>>>>
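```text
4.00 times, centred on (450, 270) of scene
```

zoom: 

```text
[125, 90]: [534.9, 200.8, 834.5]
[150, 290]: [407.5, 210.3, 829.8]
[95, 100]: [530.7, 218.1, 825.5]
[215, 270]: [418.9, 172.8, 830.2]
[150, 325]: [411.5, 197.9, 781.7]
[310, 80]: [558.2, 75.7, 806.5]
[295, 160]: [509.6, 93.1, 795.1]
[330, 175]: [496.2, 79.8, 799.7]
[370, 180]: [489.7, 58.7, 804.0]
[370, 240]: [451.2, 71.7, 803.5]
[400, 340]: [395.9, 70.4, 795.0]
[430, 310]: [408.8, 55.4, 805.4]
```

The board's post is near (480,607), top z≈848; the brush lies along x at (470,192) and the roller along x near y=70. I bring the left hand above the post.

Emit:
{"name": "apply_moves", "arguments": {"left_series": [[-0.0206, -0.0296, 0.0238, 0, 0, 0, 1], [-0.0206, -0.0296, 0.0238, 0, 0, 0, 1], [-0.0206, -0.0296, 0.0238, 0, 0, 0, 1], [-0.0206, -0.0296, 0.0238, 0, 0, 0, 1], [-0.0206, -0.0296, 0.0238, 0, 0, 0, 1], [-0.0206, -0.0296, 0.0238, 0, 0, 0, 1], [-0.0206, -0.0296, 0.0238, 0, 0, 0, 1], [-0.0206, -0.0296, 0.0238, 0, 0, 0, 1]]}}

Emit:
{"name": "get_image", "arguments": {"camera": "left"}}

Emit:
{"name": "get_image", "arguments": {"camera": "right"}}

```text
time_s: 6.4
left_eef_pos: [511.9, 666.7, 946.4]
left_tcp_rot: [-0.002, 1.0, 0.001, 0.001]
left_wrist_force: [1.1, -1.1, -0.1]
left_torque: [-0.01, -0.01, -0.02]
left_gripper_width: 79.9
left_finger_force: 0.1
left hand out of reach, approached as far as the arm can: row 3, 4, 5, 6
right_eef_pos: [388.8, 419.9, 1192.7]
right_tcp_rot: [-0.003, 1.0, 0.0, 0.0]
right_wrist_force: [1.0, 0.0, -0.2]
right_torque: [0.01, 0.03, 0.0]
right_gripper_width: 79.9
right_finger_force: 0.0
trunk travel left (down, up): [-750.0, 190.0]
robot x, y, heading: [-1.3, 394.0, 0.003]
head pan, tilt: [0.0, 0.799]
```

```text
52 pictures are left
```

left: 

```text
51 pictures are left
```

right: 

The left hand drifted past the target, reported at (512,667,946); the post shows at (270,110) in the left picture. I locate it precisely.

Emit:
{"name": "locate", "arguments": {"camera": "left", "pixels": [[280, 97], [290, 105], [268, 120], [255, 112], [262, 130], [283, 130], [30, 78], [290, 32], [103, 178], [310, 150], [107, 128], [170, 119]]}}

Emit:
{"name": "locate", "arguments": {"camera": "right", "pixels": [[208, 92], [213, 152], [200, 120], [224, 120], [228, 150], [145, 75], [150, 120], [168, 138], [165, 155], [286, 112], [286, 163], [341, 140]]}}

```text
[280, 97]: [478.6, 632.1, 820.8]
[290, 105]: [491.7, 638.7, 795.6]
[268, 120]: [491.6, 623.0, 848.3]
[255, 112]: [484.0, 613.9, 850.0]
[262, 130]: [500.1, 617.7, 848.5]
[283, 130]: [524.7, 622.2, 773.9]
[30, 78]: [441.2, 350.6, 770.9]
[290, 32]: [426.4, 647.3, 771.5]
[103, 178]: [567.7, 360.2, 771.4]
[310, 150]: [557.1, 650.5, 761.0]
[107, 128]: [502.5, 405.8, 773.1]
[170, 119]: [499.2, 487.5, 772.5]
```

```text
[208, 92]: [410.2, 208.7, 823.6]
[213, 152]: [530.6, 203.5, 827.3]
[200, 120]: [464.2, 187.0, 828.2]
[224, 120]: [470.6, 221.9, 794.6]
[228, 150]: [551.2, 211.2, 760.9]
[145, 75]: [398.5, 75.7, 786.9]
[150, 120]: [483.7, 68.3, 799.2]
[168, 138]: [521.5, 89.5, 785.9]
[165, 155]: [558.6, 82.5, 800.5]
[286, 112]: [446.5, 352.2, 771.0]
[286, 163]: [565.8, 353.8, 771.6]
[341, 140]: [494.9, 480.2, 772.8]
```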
<<<<
= Direction =
All of the data shown above must be copied exactly.

= The output =
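```text
4.00 times, centred on (450, 270) of scene
```

zoom: 

```text
[125, 90]: [534.9, 200.8, 834.5]
[150, 290]: [407.5, 210.3, 829.8]
[95, 100]: [530.7, 218.1, 825.5]
[215, 270]: [418.9, 172.8, 830.2]
[150, 325]: [411.5, 197.9, 781.7]
[310, 80]: [558.2, 75.7, 806.5]
[295, 160]: [509.6, 93.1, 795.1]
[330, 175]: [496.2, 79.8, 799.7]
[370, 180]: [489.7, 58.7, 804.0]
[370, 240]: [451.2, 71.7, 803.5]
[400, 340]: [395.9, 70.4, 795.0]
[430, 310]: [408.8, 55.4, 805.4]
```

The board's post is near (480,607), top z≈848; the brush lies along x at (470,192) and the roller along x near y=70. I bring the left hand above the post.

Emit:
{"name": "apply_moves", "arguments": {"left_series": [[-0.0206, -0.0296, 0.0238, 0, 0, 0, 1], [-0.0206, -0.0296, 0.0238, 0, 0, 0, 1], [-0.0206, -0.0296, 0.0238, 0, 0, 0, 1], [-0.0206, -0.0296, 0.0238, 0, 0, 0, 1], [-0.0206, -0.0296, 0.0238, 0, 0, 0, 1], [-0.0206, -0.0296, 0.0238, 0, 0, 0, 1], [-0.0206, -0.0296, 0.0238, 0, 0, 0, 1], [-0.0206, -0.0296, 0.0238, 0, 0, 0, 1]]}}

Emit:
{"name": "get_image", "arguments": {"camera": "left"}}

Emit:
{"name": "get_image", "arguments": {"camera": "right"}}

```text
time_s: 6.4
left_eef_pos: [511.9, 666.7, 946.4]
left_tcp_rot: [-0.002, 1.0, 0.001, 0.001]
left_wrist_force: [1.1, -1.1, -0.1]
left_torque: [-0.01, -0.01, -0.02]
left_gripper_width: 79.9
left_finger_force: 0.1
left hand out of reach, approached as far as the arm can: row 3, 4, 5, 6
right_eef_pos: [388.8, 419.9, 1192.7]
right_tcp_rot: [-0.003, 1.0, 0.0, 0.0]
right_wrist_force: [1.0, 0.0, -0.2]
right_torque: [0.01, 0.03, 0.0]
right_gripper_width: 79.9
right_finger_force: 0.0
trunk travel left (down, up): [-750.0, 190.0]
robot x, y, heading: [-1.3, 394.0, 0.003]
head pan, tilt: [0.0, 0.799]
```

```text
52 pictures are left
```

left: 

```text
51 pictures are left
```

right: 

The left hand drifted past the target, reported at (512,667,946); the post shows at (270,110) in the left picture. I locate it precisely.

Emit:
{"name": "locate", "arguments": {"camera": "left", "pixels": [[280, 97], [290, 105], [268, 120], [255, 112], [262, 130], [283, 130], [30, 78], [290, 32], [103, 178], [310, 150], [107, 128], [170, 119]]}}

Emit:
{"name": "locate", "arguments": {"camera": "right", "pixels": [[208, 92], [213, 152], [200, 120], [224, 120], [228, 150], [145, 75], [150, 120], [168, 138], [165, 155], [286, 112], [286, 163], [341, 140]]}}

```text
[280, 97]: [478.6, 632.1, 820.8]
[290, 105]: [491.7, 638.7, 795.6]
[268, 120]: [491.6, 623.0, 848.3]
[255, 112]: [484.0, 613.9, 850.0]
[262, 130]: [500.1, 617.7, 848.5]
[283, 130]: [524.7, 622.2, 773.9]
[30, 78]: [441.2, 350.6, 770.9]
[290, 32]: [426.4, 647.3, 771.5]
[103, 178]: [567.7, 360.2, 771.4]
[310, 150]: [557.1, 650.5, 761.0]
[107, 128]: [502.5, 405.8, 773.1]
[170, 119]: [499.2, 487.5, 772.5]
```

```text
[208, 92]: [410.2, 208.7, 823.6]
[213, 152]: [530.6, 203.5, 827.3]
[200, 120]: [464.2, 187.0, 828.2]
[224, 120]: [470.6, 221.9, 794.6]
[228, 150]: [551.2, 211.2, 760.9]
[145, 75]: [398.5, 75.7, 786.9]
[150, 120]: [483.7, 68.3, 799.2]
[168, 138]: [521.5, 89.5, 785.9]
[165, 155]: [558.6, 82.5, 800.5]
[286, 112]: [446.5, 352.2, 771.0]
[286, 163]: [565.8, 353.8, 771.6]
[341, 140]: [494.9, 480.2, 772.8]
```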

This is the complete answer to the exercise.